[Start]

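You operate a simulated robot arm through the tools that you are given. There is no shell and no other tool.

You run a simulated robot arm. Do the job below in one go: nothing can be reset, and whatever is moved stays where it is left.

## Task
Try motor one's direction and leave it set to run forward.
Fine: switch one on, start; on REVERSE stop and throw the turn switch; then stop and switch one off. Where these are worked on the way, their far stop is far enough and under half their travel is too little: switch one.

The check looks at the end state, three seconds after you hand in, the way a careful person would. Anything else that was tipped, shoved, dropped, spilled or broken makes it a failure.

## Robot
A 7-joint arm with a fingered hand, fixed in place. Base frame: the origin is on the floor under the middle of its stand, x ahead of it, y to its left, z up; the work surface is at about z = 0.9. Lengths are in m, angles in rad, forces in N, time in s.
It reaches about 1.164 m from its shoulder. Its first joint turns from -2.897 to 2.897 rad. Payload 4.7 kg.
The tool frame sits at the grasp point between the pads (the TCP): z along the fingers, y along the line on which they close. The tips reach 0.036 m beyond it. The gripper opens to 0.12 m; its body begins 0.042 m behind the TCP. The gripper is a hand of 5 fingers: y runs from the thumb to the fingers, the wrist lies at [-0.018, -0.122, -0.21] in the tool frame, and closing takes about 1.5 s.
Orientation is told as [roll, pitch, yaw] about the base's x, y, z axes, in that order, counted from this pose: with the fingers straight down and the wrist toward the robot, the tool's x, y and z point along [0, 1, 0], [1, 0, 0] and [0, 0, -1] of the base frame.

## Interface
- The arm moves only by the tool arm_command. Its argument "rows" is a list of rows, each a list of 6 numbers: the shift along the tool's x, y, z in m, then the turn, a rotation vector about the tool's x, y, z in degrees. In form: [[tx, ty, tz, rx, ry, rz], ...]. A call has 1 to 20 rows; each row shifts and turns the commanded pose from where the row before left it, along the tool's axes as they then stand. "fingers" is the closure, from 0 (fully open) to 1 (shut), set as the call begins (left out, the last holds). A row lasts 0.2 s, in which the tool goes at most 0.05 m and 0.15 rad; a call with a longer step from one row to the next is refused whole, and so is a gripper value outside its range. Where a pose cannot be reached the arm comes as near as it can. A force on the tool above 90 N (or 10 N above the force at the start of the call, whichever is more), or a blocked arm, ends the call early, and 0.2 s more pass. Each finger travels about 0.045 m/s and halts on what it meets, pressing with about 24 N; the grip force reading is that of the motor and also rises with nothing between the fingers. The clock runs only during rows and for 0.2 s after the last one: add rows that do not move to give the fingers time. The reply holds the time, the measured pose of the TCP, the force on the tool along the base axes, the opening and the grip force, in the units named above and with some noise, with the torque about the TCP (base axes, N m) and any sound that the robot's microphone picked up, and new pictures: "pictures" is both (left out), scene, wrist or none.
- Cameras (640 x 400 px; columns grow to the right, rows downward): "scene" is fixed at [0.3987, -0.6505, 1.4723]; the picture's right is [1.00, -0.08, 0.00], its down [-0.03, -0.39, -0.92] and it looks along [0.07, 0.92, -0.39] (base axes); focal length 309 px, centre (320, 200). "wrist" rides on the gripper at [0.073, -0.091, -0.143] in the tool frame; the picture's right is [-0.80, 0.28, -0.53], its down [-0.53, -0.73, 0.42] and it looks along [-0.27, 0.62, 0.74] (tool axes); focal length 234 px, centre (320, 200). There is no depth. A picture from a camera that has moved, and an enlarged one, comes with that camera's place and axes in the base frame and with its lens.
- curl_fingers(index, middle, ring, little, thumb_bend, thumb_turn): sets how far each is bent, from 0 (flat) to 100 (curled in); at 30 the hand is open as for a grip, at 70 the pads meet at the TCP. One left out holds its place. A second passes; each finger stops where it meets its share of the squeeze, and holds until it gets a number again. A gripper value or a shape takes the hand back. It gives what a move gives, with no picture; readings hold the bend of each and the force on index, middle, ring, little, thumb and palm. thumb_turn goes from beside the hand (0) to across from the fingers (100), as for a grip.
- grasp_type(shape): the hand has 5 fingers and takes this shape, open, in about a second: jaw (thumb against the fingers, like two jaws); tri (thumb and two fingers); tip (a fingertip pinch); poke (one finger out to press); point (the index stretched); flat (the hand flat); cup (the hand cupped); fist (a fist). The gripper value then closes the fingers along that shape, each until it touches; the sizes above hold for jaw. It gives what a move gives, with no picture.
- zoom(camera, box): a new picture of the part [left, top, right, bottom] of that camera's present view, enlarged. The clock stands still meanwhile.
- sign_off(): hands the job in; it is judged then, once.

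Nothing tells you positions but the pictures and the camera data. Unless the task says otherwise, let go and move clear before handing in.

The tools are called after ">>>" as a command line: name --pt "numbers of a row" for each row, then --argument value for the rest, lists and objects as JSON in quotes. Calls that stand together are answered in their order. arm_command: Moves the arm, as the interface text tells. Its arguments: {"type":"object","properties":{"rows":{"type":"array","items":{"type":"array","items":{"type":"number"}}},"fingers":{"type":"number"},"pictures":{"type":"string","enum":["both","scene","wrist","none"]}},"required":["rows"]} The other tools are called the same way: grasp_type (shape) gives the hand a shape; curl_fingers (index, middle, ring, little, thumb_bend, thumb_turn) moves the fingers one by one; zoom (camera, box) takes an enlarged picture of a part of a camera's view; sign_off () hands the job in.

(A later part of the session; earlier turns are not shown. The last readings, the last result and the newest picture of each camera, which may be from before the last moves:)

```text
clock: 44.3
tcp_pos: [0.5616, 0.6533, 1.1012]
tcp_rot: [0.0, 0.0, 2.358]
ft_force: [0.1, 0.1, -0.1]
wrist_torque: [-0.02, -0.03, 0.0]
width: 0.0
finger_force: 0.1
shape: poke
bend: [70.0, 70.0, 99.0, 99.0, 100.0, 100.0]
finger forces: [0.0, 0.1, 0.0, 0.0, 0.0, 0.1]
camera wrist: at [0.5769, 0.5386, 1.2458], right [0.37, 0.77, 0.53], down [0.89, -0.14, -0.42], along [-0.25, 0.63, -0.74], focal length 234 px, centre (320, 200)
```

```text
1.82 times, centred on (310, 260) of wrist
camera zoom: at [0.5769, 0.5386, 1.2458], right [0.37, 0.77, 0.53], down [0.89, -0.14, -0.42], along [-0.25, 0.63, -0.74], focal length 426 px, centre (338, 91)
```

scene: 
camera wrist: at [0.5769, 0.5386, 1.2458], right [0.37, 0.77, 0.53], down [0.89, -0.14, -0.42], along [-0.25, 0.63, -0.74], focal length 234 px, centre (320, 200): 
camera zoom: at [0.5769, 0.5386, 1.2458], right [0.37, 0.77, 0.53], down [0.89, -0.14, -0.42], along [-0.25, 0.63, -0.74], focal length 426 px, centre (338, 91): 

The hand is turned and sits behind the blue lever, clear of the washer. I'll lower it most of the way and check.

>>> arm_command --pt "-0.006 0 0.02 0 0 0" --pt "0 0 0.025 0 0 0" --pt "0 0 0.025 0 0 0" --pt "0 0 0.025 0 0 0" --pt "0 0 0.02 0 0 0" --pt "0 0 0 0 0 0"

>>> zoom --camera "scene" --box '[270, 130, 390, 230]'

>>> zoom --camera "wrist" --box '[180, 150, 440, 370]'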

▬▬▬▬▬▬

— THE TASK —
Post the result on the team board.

[End]

— THE TASK —
Each line from the top of the material above through the line with "## Interface" must be echoed exactly, and no other line.

— OUTPUT FOR THIS TASK —
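You operate a simulated robot arm through the tools that you are given. There is no shell and no other tool.

You run a simulated robot arm. Do the job below in one go: nothing can be reset, and whatever is moved stays where it is left.

## Task
Try motor one's direction and leave it set to run forward.
Fine: switch one on, start; on REVERSE stop and throw the turn switch; then stop and switch one off. Where these are worked on the way, their far stop is far enough and under half their travel is too little: switch one.

The check looks at the end state, three seconds after you hand in, the way a careful person would. Anything else that was tipped, shoved, dropped, spilled or broken makes it a failure.

## Robot
A 7-joint arm with a fingered hand, fixed in place. Base frame: the origin is on the floor under the middle of its stand, x ahead of it, y to its left, z up; the work surface is at about z = 0.9. Lengths are in m, angles in rad, forces in N, time in s.
It reaches about 1.164 m from its shoulder. Its first joint turns from -2.897 to 2.897 rad. Payload 4.7 kg.
The tool frame sits at the grasp point between the pads (the TCP): z along the fingers, y along the line on which they close. The tips reach 0.036 m beyond it. The gripper opens to 0.12 m; its body begins 0.042 m behind the TCP. The gripper is a hand of 5 fingers: y runs from the thumb to the fingers, the wrist lies at [-0.018, -0.122, -0.21] in the tool frame, and closing takes about 1.5 s.
Orientation is told as [roll, pitch, yaw] about the base's x, y, z axes, in that order, counted from this pose: with the fingers straight down and the wrist toward the robot, the tool's x, y and z point along [0, 1, 0], [1, 0, 0] and [0, 0, -1] of the base frame.

## Interface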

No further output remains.